Jupiter, amoureux de Callisto, se transforme en femme pour mieux s’en approcher et la séduire. Il finit par se dévoiler, elle le repousse mais il la viole. De cette union forcée naîtra Arcas. Junon, sœur et femme de Jupiter, folle de jalousie et de rage transforme Callisto en ourse en lui laissant sa raison. Arcas devenu grand, et chasseur émerite, s’apprête à tuer un ours sans savoir que c’est sa mère. Alors
Jupiter, pour empêcher un matricide, détourne la flèche d’Arcas et transforme la mère et le fils enfin réunis en deux constelations : la grande et petite ourse.
C’est un plateau presque nu qui nous accueille, un jeune garçon y est assis sur un écran et derrière lui sont projetés les images d’un ourson s’ébattant dans la neige. Ce plateau minimaliste avec, une fois l’écran disparu, une fenêtre sur le merveilleux grâce à un rideau pailleté à travers lequel on devine une forêt enneigée, lieu de tous les possibles, nous fait osciller entre magie et présent.
Les dialogues sont actuels, nulle trace de la langue d’Ovide mais la force évocatrice du metteur en scène fait merveille, le mythe est bien là.

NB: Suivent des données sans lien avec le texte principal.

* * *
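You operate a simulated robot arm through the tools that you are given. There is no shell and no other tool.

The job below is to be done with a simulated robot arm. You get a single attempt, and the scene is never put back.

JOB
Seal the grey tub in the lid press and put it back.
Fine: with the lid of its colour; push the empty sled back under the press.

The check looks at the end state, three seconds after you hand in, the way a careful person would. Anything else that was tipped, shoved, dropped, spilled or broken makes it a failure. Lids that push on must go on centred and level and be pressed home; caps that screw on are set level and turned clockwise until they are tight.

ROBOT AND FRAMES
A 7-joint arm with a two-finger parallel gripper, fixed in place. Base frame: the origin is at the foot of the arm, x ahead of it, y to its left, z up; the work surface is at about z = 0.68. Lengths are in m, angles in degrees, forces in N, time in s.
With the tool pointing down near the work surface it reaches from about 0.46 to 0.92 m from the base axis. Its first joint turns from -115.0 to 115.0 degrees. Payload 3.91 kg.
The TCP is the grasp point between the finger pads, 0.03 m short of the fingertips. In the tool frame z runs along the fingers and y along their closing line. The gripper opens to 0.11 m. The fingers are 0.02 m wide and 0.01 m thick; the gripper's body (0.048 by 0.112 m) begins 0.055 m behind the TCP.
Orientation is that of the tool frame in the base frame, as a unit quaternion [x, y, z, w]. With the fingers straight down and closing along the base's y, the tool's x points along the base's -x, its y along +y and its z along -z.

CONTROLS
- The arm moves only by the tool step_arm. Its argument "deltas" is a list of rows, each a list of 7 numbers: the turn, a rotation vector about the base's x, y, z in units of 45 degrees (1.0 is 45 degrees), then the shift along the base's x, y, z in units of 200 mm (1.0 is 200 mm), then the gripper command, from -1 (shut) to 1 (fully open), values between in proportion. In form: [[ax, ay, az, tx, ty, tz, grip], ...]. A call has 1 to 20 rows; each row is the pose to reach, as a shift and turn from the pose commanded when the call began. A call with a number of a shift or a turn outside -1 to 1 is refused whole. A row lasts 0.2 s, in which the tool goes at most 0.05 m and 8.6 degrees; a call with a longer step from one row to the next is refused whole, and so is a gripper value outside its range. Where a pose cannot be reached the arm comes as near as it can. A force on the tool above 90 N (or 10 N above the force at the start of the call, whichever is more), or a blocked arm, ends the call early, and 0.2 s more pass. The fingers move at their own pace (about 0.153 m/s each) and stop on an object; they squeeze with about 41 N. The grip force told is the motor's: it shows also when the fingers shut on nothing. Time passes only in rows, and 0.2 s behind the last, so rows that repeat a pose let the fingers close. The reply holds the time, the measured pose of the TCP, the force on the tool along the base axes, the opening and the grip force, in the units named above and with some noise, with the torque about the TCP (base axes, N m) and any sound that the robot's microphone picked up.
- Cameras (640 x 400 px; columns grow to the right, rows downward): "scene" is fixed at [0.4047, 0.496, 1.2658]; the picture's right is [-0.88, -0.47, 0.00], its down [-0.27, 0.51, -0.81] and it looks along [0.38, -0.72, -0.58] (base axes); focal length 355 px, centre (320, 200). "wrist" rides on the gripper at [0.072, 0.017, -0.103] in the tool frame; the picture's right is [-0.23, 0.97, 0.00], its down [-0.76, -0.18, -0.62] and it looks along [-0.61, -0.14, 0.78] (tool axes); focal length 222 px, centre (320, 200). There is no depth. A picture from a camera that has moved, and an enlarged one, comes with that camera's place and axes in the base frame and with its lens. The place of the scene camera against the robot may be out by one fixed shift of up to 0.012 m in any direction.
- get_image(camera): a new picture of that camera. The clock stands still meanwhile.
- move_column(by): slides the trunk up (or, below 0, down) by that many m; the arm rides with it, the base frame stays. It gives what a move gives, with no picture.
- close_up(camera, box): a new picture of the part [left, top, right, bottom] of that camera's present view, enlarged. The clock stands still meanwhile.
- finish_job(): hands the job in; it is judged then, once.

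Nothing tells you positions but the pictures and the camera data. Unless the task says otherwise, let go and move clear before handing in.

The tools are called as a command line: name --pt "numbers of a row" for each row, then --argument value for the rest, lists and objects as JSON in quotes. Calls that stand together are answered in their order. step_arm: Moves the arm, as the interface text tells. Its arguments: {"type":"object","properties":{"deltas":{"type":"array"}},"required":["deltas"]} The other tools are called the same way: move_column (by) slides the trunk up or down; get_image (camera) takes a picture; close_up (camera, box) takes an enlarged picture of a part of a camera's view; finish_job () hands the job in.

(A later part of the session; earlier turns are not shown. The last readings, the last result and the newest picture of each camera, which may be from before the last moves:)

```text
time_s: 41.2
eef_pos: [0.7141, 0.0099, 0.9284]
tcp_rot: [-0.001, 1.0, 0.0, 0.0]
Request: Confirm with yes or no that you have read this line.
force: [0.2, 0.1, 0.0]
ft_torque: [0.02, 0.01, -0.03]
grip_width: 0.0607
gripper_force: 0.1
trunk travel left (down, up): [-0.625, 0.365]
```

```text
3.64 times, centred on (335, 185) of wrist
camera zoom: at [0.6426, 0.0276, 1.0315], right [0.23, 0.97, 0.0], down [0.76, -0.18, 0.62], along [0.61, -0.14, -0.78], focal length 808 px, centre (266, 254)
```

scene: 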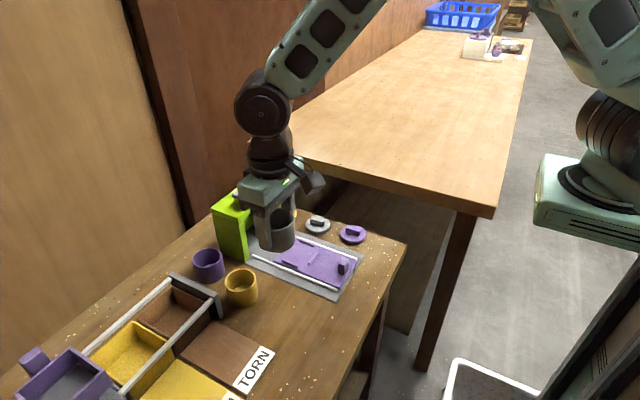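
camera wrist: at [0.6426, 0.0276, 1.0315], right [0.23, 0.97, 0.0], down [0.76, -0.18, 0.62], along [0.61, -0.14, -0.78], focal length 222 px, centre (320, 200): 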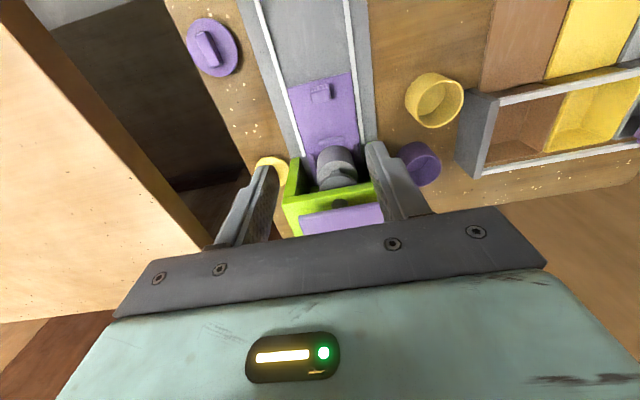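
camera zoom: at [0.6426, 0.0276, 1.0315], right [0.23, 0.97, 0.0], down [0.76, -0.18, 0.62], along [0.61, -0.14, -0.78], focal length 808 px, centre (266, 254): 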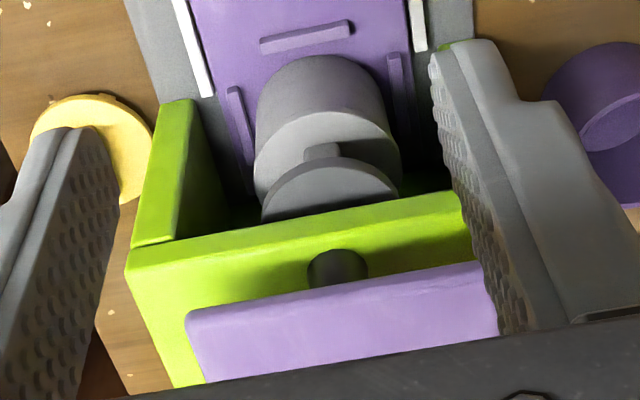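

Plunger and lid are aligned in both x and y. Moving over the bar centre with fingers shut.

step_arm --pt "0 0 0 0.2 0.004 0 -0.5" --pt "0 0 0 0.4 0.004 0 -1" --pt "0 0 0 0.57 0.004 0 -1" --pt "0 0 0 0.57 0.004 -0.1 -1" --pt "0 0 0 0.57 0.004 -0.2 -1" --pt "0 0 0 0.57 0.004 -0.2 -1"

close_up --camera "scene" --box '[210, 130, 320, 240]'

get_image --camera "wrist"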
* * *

La métamorphose aborde des thématiques qui ramenées à notre temps semblent bien contemporaines : l’amour sexuel, filial, la séduction, le pouvoir exercé pour détruire, asservir (le viol) le genre.
Cette pièce courte (40 minutes) évoque tous ces sujets de société avec grâce, légèreté et profondeur. Vincent Dedienne, qui incarne Jupiter transformé en femme pour mieux séduire Callisto, est étonnant, troublant, en en bas résille et robe lamée, semble parfois s’y parodier à travers des répliques rappelant sa chronique télévisuelle puis tout à coup devient grave lorsqu’il relate la fin du conte. Emilie Incerti Formentini, toujours aussi épatante, passe d’un répertoire à l’autre, récitant Racine, incarnant une jeune actrice, notre Callisto contemporaine, imitant des répliques crues et cultes de film, avec une étonnante facilité. Son burlesque n’est jamais ridicule. Enfin les premiers pas sur scène du jeune Anton sont réussis, il incarne divinement un jeune garçon comédien cherchant sa voie et le jeune Arcas cherchant sa mère. Comme souvent avec Guillaume Vincent, c’est le théâtre qui est questionné. Où commence le jeu, où se termine la réalité et son inverse. Ainsi il s’amuse de nous à travers la parodie de l’acteur de son propre personnage télévisuel, les répétitions du jeune comédien incarnant Arcas, cherchant le ton et sa voix et aussi sa voie et la Callisto moderne passant un casting. Tout est faux, semblant et vrais sentiments, et doucement cela crée un pont entre notre vie et la création artistique.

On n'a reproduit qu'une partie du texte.